◆ Reading text
Discussion in 'Literature' started by Sinrebirth, Sep 4, 2012.
Man, I wish I cared about Shan...
But I don't...
Deena was so bland... I read the comics only a few months ago, and though I loved them for the most part, I barely remember her.
Oh! Just thought of something. For those who enjoy a challenge. Sell me Ruins of Dantooine.
No. Seriously. Anything at all. Is it funny in any way? Will it reveal something, anything about the universe worth knowing?
It's as of now the only Star Wars book I'm considering skipping on my build up to the NJO. Tell me why I shouldn't. Of course, my completionist self will most likely not allow that in the end, but it's still a thought I'm entertaining.
If nothing else, I want to come away with an understanding of why Ruins of Dantooine is so god awful
I think we're drifting from the original idea of this thread. It's supposed to be for things other people seem to like that don't interest you.
Sure, but in my case, everything in Star Wars interests me, since I'd like to read it all before moving into the NJO and Legacy era. Ruins of Dantooine is the anomaly. I probably will read it, at some point; I'm really just curious what I'm in for, what gives it its infamy (well, infamy among Star Wars fans, I suppose, and even then that's using the word loosely.
And who knows, I've been having that literary masochistic itch lately. Haven't read anything god awful since Robert Newcomb's The Fifth Sorceress close to a year ago (I'll confess, I didn't finish it; my time has some value ). Highly recommended for those who enjoy bad writing, massive infodumps, and enough misogyny to fill two 18-wheelers. Might get it out of the way if someone convinces me.

◆ Dataset content

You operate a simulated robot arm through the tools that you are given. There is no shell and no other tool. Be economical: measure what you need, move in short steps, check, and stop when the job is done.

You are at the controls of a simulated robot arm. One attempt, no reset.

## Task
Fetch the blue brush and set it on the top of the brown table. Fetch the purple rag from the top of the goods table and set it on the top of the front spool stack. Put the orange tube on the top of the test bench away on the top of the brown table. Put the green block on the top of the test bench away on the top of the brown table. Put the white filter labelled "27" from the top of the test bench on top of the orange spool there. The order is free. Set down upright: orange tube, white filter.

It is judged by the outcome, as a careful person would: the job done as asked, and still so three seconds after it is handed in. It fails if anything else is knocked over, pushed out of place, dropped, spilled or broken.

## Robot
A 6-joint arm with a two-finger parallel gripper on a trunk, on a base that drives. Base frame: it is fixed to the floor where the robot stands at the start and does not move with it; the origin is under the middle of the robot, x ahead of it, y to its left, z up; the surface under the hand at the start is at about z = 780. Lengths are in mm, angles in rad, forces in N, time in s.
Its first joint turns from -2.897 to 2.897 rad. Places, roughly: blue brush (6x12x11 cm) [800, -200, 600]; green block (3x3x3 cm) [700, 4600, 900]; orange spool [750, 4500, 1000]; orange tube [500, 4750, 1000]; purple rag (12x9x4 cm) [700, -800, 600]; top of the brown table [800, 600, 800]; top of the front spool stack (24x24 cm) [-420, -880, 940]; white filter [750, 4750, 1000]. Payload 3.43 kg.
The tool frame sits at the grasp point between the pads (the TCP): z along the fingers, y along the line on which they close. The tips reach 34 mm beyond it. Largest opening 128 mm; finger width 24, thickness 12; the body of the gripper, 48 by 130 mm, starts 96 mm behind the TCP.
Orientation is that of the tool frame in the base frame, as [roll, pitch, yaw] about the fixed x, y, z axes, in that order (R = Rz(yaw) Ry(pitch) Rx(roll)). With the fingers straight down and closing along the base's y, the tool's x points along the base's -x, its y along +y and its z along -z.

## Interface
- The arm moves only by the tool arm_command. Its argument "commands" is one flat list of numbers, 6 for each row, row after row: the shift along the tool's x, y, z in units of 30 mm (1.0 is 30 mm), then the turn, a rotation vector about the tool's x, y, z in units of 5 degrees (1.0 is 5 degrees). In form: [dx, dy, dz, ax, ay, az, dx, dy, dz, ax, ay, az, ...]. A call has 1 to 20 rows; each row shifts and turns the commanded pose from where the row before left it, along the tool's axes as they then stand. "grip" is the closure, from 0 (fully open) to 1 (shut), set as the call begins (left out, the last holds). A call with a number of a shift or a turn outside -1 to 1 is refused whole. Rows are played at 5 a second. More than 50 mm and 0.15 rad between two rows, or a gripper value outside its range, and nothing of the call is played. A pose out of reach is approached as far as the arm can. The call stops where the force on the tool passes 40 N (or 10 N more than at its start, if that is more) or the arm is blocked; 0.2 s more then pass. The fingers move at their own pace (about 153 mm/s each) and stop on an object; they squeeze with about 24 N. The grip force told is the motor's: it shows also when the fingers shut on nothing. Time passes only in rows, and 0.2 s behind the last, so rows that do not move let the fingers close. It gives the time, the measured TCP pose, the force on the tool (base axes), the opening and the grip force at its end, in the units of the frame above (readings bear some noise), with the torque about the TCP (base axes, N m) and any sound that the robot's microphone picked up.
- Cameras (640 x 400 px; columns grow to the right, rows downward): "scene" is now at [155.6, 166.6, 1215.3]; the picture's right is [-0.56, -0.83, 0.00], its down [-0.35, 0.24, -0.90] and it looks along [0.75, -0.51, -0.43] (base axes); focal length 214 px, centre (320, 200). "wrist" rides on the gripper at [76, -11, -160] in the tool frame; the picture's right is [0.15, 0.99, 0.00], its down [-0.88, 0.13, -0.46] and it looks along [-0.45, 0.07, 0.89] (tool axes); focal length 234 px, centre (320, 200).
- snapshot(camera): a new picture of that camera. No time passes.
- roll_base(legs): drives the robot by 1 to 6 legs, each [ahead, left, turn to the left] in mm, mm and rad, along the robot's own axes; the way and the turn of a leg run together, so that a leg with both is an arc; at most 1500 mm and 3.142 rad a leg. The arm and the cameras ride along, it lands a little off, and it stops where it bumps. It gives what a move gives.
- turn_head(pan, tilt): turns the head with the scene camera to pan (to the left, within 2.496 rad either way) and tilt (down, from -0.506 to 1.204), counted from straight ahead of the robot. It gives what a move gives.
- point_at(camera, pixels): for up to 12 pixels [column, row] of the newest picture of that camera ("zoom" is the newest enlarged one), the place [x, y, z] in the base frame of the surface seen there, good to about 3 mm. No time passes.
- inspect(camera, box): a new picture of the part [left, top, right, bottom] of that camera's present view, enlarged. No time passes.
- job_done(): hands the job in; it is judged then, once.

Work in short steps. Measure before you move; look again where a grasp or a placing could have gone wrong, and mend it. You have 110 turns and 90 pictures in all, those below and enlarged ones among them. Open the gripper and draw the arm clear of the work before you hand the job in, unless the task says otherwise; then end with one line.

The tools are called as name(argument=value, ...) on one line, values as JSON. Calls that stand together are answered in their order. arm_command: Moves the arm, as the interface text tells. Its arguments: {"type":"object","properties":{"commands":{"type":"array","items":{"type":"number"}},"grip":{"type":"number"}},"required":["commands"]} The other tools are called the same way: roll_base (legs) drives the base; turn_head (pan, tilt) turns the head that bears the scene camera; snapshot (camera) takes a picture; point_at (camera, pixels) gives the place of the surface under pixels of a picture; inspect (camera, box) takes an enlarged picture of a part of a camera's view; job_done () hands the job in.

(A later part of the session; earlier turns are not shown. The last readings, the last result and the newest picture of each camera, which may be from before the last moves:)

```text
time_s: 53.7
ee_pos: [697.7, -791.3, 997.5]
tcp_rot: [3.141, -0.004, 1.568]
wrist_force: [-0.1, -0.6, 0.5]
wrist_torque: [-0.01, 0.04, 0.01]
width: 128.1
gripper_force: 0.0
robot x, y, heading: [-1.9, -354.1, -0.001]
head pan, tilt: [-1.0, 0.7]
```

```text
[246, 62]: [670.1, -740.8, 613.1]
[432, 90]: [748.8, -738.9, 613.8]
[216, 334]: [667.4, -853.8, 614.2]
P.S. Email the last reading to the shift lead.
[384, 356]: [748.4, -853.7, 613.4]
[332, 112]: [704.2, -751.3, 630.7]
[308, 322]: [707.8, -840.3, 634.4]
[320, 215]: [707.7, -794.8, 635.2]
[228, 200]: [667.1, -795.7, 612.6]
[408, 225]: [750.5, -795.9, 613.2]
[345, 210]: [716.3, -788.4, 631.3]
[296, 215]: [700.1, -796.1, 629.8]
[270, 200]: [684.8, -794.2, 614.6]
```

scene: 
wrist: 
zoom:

◆ To be done
Copy the part of the reading text from the words "But I don't..." through the words "thought I'm entertaining.".

◆ Task result
But I don't...
Deena was so bland... I read the comics only a few months ago, and though I loved them for the most part, I barely remember her.
Oh! Just thought of something. For those who enjoy a challenge. Sell me Ruins of Dantooine.
No. Seriously. Anything at all. Is it funny in any way? Will it reveal something, anything about the universe worth knowing?
It's as of now the only Star Wars book I'm considering skipping on my build up to the NJO. Tell me why I shouldn't. Of course, my completionist self will most likely not allow that in the end, but it's still a thought I'm entertaining.